Cookbooks: Beard and Betty
The cookbooks are overflowing the shelves, but everytime I tried to whittle them down, the “throw” pile is very short (”Lo-Carb Cuisine” and “English Suet Puddings” were easy picks). There are some that I would never part with; here are two of them.
Growing up, my cooking guru was James Beard – mostly because his were the cookbooks on my mom’s shelf, so it’s kind of a second-hand influence. My own shelf now boasts copies of James Beard’s American Cookery, James Beard’s Menus for Entertaining (where his advice that entertaining should never be “chi-chi” has served me well), and Beard on Bread.
The latter is probably still the best introductory bread-baking cookbook available in print. If you read it through like a novel (the best way to read cookbooks) and then prepare all the recipes from start to finish, you’ll learn a lot and probably end up a very good baker.
Some of my students don’t or won’t bake because they don’t like to measure things. I don’t know what this means – is their creative spirit being crushed by the oppressive demands of measuring cups and baking times? Or are they too pressed for time to do anything that precisely? Personally, I think it’s a lot of bunk; you’ll never be a serious cook until you’ve tackled some of the basics of baking. And if you shun the art because you can’t afford the calories, then learn it for the bread and other savories, like pizza or quiche or cornbread that are table staples. And pass the other goodies on to friends and co-workers.
Enough ranting. The cost of the book is worth the price just for the Cream Biscuits recipe. I’ve seen this appear in more recent cookbooks, but Beard is not credited, and I’m sure they’ve been around a lot longer than Beard as well. This recipe allows the baker to skip the “cut the shortening in” step that mystifies newbies. They are so easy that we use them in our kids classes, and do a scone variation that’s a favorite.
When my parents moved from their home of forty-odd years to a smaller place, my mother gave me her copy of Betty Crocker’s Picture Cook Book. This is a first-edition, folks; it came out in 1950. It’s hard-bound with a cloth cover, a bit faded, but still in great shape. It has those nice, heavy, glossy pages and lurid colored photographs that were cutting edge fifty years ago but are just scary now. There are little drawings sprinkled throughout the text that rival ones in the New Yorker for whimsy (my favorite: three little peanuts, wearing hats and grins, dancing atop the recipe for Peanut Brittle Tapioca.)
Oh, yes, the recipes! Lumberjack Macaroni. Ring of Plenty with Creamed Tuna and Peas in the center. Tongue a la jardinière from a page devoted to the preparation of variety meats (brains, chicken-fried heart, etc.).

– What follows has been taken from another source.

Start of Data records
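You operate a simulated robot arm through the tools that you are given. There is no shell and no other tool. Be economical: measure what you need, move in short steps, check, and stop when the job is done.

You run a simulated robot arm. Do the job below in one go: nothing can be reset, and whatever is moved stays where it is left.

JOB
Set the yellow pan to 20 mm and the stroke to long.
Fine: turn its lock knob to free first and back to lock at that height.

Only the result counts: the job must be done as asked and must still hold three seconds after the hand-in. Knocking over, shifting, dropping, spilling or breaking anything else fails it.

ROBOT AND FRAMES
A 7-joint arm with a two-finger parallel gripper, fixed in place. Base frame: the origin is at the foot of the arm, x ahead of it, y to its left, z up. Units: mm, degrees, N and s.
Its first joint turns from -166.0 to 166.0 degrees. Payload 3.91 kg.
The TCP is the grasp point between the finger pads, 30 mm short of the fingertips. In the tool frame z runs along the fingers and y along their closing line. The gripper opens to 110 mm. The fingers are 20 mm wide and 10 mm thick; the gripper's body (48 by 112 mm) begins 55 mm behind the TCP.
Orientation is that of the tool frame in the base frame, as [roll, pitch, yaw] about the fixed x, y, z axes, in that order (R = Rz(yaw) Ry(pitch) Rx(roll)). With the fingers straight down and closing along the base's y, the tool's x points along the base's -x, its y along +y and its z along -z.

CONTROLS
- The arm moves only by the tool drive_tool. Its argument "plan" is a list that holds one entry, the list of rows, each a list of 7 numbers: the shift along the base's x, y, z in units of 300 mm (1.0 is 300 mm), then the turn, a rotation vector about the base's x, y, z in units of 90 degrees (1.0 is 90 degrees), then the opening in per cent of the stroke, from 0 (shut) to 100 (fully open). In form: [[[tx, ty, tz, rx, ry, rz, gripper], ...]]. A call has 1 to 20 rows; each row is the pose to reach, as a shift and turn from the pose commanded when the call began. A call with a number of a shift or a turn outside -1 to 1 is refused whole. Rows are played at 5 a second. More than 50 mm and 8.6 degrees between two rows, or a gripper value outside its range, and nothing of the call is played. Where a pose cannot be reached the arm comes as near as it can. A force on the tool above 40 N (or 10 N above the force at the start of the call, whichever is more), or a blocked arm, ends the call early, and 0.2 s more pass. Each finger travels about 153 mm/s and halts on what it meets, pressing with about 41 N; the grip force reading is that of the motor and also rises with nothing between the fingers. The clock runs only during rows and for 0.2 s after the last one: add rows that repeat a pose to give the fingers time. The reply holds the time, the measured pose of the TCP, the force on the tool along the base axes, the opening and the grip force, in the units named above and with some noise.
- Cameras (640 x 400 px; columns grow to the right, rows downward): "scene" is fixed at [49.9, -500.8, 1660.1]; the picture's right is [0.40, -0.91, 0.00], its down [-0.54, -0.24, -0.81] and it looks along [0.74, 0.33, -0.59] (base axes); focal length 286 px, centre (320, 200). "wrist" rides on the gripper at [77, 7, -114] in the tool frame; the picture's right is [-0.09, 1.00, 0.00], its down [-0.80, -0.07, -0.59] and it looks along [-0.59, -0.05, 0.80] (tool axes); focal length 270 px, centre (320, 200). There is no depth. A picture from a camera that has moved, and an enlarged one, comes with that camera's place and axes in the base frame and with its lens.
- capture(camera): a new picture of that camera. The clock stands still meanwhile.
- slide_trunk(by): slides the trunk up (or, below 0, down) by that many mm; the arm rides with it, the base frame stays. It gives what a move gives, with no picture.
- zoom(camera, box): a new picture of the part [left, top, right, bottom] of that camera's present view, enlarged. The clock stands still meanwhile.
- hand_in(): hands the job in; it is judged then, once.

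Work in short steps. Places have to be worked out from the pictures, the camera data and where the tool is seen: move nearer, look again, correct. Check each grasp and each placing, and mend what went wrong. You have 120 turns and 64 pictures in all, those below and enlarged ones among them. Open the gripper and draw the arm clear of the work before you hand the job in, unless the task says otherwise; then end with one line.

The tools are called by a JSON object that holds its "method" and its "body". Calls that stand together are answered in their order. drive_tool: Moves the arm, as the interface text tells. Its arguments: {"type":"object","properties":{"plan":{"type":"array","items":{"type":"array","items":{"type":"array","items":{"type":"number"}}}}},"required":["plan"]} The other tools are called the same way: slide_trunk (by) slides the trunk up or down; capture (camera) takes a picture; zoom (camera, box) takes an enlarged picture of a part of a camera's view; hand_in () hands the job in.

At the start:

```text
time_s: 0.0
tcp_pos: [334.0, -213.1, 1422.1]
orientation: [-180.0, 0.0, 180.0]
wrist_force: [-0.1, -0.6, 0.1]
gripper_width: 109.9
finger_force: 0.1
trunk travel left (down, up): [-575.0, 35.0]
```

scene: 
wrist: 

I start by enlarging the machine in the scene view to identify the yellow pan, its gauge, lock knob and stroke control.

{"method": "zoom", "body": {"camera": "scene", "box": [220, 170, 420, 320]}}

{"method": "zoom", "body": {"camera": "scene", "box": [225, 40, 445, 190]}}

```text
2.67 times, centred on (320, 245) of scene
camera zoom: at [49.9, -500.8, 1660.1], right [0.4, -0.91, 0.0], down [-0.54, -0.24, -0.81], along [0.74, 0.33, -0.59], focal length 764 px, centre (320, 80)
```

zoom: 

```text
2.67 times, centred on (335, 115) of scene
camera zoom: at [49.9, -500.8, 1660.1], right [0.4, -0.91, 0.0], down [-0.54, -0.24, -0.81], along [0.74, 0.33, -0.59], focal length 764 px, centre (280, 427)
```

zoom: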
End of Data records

What struck me when reading this cookbok is that, while our tastes have changed radically in regards to appetizers, entrees, and the like, the recipes for cakes and cookies have remained pretty much the same. Some of the cookies I bake every Christmas can be found in these pages.
But I treasure this copy because of the handwritten recipes inside the front cover, sedately written out in beautiful Palmer script by my mother. There’s her name and the date (“3/54”) in the upper corner, followed by a recipe for Orange Blossom Punch (noted “Best one!”). It calls for a sugar syrup, orange, grapefruit, and lime juices, and a bottle of maraschino cherries and the juice they’re bottled in. Just before serving this tasty brew, you glug in some ginger ale and fling an ice ring into the bowl. The recipe yields 25 servings, but the proportions are paltry. It’s a pretty ho-hum punch, but here’s the kicker (scrawled in not-so-sedately at the bottom of the recipe in big, block letters): TO SPIKE — ADD 1/5 BLENDED WHISKEY. Ha! This is a perfect illustration of my mother: underneath that proper exterior, Party Girl lurks. Just like a lot of homemakers in the Betty Crocker Picture Cookbook era, I’m guessing. Honey, put down that egg-beater and have a little punch!